§ **Selected excerpt**:

Pubblicata nella Gazz. Uff. 27 dicembre 2000, n. 300.
32. Strutture per lo svolgimento delle attività sociali.
[1. Lo Stato, le regioni, le province e i comuni possono concedere in comodato beni mobili ed immobili di loro proprietà, non utilizzati per fini istituzionali, alle associazioni di promozione sociale e alle organizzazioni di volontariato previste dalla legge 11 agosto 1991, n. 266, per lo svolgimento delle loro attività istituzionali.
2. ... (45).
3. All'articolo 32, comma 3, della legge 23 dicembre 1994, n. 724, dopo le parole: «senza fini di lucro,» sono inserite le seguenti: «nonché ad associazioni di promozione sociale iscritte nei registri nazionale e regionali,». Per gli oneri derivanti dall'attuazione del presente comma è autorizzata la spesa di lire 1.190 milioni annue a decorrere dall'anno 2000.
4. La sede delle associazioni di promozione sociale ed i locali nei quali si svolgono le relative attività sono compatibili con tutte le destinazioni d'uso omogenee previste dal decreto del Ministro per i lavori pubblici 2 aprile 1968, pubblicato nella Gazzetta Ufficiale n. 97 del 16 aprile 1968, indipendentemente dalla destinazione urbanistica.

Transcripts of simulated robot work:

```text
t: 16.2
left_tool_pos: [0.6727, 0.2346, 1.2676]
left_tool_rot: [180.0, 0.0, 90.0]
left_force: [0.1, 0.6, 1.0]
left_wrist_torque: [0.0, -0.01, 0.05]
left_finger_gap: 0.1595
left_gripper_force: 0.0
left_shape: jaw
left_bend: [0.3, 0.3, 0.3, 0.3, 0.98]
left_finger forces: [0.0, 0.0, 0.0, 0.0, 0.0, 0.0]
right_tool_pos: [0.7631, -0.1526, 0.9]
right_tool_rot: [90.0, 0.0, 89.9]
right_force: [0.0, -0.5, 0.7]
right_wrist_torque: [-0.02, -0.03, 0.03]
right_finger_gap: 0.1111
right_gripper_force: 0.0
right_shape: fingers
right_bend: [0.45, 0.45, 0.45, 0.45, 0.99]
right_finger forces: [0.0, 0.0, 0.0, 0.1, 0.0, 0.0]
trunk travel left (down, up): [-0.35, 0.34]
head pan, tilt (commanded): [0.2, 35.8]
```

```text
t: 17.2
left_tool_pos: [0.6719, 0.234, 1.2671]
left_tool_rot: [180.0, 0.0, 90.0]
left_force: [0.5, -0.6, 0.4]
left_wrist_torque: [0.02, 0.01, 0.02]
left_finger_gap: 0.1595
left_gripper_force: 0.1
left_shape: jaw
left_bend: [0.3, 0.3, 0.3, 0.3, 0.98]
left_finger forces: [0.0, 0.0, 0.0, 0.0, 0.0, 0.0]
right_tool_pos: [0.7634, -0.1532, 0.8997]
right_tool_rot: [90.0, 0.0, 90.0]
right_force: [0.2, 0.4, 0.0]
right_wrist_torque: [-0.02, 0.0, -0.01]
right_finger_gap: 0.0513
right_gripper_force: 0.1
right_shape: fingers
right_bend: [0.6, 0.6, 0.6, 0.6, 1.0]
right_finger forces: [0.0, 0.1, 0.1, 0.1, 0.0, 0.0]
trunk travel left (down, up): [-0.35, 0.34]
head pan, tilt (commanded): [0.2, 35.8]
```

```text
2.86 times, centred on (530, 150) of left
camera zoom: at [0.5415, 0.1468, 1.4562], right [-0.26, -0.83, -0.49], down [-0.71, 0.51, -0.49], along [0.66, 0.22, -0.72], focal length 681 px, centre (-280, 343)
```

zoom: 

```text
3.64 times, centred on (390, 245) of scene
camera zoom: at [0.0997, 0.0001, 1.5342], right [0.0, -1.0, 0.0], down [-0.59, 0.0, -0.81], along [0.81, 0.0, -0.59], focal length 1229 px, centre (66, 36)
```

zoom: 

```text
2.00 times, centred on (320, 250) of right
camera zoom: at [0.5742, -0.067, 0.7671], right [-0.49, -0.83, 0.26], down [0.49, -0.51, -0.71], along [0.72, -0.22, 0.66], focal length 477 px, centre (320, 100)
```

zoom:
...
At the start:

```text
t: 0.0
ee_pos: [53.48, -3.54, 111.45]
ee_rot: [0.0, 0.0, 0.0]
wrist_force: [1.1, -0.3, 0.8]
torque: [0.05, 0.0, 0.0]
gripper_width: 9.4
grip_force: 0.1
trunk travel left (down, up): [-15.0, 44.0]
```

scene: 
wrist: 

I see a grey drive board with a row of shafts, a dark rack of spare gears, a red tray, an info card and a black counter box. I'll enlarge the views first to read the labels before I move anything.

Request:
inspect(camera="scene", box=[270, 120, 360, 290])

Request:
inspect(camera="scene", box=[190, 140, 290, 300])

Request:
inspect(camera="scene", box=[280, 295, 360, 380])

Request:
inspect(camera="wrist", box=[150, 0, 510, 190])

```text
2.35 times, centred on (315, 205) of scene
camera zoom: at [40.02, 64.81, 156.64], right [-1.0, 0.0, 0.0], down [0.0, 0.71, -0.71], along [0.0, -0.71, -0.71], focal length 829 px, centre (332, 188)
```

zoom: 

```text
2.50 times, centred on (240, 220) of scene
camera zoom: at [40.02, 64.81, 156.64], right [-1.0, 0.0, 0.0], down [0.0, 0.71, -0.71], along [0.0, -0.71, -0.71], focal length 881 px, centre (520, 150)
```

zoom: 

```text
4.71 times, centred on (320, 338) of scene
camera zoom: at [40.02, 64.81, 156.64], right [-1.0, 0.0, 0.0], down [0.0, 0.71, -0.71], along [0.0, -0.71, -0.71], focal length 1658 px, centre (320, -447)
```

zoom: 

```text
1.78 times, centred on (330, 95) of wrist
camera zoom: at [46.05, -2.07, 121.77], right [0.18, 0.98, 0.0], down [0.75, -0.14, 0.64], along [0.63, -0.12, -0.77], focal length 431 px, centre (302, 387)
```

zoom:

§ **What you will do**:
• A. Locate "[1. Lo Stato, le" and "decorrere dall'anno 2000." in the selected excerpt, and write out these words with everything between them.
• B. Produce the text that comes next in the selected excerpt.

§ **Exercise responses**:
• A.
[1. Lo Stato, le regioni, le province e i comuni possono concedere in comodato beni mobili ed immobili di loro proprietà, non utilizzati per fini istituzionali, alle associazioni di promozione sociale e alle organizzazioni di volontariato previste dalla legge 11 agosto 1991, n. 266, per lo svolgimento delle loro attività istituzionali.
2. ... (45).
3. All'articolo 32, comma 3, della legge 23 dicembre 1994, n. 724, dopo le parole: «senza fini di lucro,» sono inserite le seguenti: «nonché ad associazioni di promozione sociale iscritte nei registri nazionale e regionali,». Per gli oneri derivanti dall'attuazione del presente comma è autorizzata la spesa di lire 1.190 milioni annue a decorrere dall'anno 2000.

• B.
5. Per concorrere al finanziamento di programmi di costruzione, di recupero, di restauro, di adattamento, di adeguamento alle norme di sicurezza e di straordinaria manutenzione di strutture o edifici da utilizzare per le finalità di cui al comma 1, per la dotazione delle relative attrezzature e per la loro gestione, le associazioni di promozione sociale sono ammesse ad usufruire, nei limiti delle risorse finanziarie disponibili, di tutte le facilitazioni o agevolazioni previste per i privati, in particolare per quanto attiene all'accesso al credito agevolato] (46).
(45) Aggiunge la lettera b-bis) al comma 1 dell'art. 1, L. 11 luglio 1986, n. 390.
(46) Articolo abrogato dall'art. 102, comma 1, lett. a), D.Lgs. 3 luglio 2017, n. 117, a decorrere dal 3 agosto 2017, ai sensi di quanto disposto dall'art. 104, comma 3, del medesimo D.Lgs. n. 117/2017. Vedi, anche, l'art. 5-sexies, comma 1, D.L. 16 ottobre 2017, n. 148, convertito, con modificazioni, dalla L. 4 dicembre 2017, n. 172.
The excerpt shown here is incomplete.